In fact, the filmmakers make the most of their collaboration with gifted Julliard graduate lead actress Nicole Beharie in what is only her second role following The Express. They do so by never forgetting to remind us of the overwhelming situation and Dee's frustration combined with her age when the system ups their attack on Dee personally by trying to destroy her character and go for the jugular in the form of every mother's Achilles heel, which is-- of course-- her children. Instead of making her a virtuous saint throughout, the filmmakers use all of their research to present things responsibly from all sides, which leads to a few unwise decisions on Dee's part to battle her ex when he threatens to take away the two youngest children that he's fathered.

A film that was several years in the making as Haney explained in the production notes, this labor of love work is not just a solid film but a necessary one and a terrific example of socially responsible filmmaking.
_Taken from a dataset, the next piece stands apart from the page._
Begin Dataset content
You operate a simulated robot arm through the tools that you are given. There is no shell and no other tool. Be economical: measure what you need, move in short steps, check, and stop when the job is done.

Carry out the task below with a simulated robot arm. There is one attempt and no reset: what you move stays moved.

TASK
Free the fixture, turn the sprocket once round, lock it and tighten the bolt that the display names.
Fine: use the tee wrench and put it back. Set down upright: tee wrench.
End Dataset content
Moreover, it calls vital attention to an alarming problem in the handling of sources, evidence, raids, racially motivated arrests and our legal process wherein individuals like Dee find themselves bullied by a system that Bill Haney called “a national shame.” While the case in question did raise awareness in Texas, sadly we realize there's no major Erin Brockovich like uplift in the finale as Haney states that this “trend... is repeated throughout that state [Texas] and most others” as “the economic incentives to arrest people and convict them and put them in federally funded or state funded prisons that are for profit are the same everywhere.”

Although it was released earlier this year and due to a limited theatrical run not to mention its less than box office friendly subject matter ensured it was largely overlooked, I can only hope the film and especially actress Nicole Beharie won't be when awards season rolls around this year. American Violet is one to seek out indeed and a film that should be required viewing for anyone who votes or had that right stripped away from them in this country.

* Quote from writer/producer Bill Haney from the official Production Notes for American Violet from Samuel Goldwyn Films.